» Passage to read
==*==
Response 1: All missed ‘mu’ sign in micrometer has been added. Thanks for your kind hint.

 

Point 2: Line 142: … and the hot blackbody temperature 10°C higher …

 

Response 2: The unit °C in line 142 has been replaced with K.

 

Point 3: A considerable number of references is missing in the list of references, e.g. in the introduction (Li et al., 2012), in section 2.1 (Liu et al., 2014), (Kora et al., 1996, 1999) – probably should be ‘Korb’, (Hook et al., 1996), and all references in section ‘4. Discussion’.
à I recommend to use automatic referencing, e.g. Zotero (https://www.zotero.org/).

 

Response 3: Thanks. All the missed references has been added.

 

Point 4: Line 97: please provide some examples / references for ‘… many other applications related to the surface.’

 

Response 4: Two references have been added as is suggested.

 

Point 5: Line 100: do you mean ‘0.01’, i.e. 1%? (I could not find the reference)

Response 5: Yes, we do mean 0.01 in Line 100, and the reference is in Chinese and not a SCI paper.

 

Point 6: Line 142: … and the hot blackbody temperature 10°C higher …

 

Response 6: The unit °C in line 142 has been replaced with K.

 

Point 7: Lines 142-144: this sentence is confusing. Please reformulate. In my opinion, section 2.1 needs to clearer (and shorter) and some of the sentences would benefit from a revision by an English native speaker.

 

Response 7: Thanks. These couple of sentences has been rerote as is suggested.

 

Point 8: In the text you use ‘land-surface radiation temperature’, ‘LST’, ‘Ts’ (in eq. 1) and ‘GST’ (fig. 12). In my opinion, these are all the same, namely ‘LST’. Please justify the use of four different variables or use ‘LST’ everywhere.

 

Response 8: Thanks for your careful review and kind hints. All the phrases ‘land-surface radiation temperature’ and ‘GST’ have been replaced with LST.

 

Point 9: Figure 2 needs to be larger.

 

Response 9: Thanks. Figure 2 has been magnified by 1.5 times as is suggested.
==*==
» Material
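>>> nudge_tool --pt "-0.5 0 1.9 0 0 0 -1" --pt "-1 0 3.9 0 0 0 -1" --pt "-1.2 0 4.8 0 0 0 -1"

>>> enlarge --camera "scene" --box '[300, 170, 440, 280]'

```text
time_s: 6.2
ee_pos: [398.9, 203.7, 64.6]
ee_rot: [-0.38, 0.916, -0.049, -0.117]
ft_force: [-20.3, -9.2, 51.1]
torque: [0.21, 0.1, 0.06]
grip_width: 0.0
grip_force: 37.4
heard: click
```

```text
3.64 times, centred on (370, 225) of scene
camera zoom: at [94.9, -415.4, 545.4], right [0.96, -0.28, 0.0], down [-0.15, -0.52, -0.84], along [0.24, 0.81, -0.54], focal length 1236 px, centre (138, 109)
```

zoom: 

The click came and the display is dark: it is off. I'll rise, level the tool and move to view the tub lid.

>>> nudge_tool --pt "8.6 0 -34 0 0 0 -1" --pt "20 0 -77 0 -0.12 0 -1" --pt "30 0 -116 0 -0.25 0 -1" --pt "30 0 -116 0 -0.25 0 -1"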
==*==
» Tasks for this exercise
• A. In the passage to read, find "Point 4: Line" and reproduce everything up to and including "added as is suggested.".
• B. Resume the passage to read where it left off.

» Per-task answers
• A.
Point 4: Line 97: please provide some examples / references for ‘… many other applications related to the surface.’

 

Response 4: Two references have been added as is suggested.

• B.
Point 10: Figure 5: in my opinion, fig 5 shows the residuals (original – reconstructed spectra). However, in the caption it says ‘bias’ and on the y-axis ‘Filtered EOBS’. Please explain or correct.

 

Response 10: Thanks for your kind hint. Y-axis labie of Figure 5 has been corrected as residuals, and the exact meaning of residual has also been expleained in thie title of Figure 5.

 

Point 11: Line 267: ‘The CAMEL imagery for Oct 2013 …’

 

Response 11: The referred sentence has been revised as ‘Out of the 13 hinge points of the CAMEL for Oct 2013, only seven overlap with the spectral coverage of EOBS.’, with the suggested phrases added.

 

 Point 12: Figure 7b: in my opinion it should say ‘Hetian River’ and not ‘the Tarim River’ … Some of the other labels in the figure are also inconsistent with the text.

 

Response 12: Thanks. Figure 7b has been updated with all referred errors corrected.

 

Point 13: Figure 8: I thought CAMEL are monthly data – how did you extract the LSE for 16 to 18 Oct 2013? Please explain.

 

Response 13: Yes, CAMEL are monthly averaged data. We extract the LSE to the observation 10 sites used in this paper, and the spatially interpolated CAMEL are simply used as the target LSE for evaluation using the experimentally observed LSED as the truth.

 

Point 14: Figure 9: since the in in-situ LSE spectra are between 8 and 14 micron, I recommend to limit the CAMEL LSE to the same spectral range and adjust the y-axis so that the readers can see the spikes and other features in the spectra.

 

Response 14: Out of the 13 hinge points of the CAMEL for Oct 2013, only seven overlap with the spectral coverage of EOBS. However, in the process of expanding CAMEL 13 hinge points to high spectral resolution (HSR) spectra, all the 13 hinges points of CAMEL are used, that’s why we remained all the wavelengths of HSR CAMEL in figure 9. The CAMEL LSE are limited to the same spectral range with in-situ LSE spectra are between 8 and 14 micron in Figure 11 when comparing with in-situ LSE as is suggested.

 

Point 15: Figure 10: labels of the sub-plots a, b, c are missing. In my opinion, the bars show differences (and not a bias).

 

Response 15: Thanks. Figure 10 has been revised as is suggested.

 

Point 16: Lines 346 – 350: in my opinion it would be better to choose a representative CAMEL pixel rather than taking the pixel collocated with the in-situ measurement. This way you would avoid the influence of the – clearly unrepresentative – oasis and its vegetation.

 

Response 16: Thanks for your valuable suggestion. In this study, we’ve aimed to evaluate the credibility of CAMEL using the in-situ measurement as the truth, and thus selected the spatial collocated pixel of CAMEL for its objective accessment. We’ll consider it in the following field experiments as well the further study concerning land surface emissivity.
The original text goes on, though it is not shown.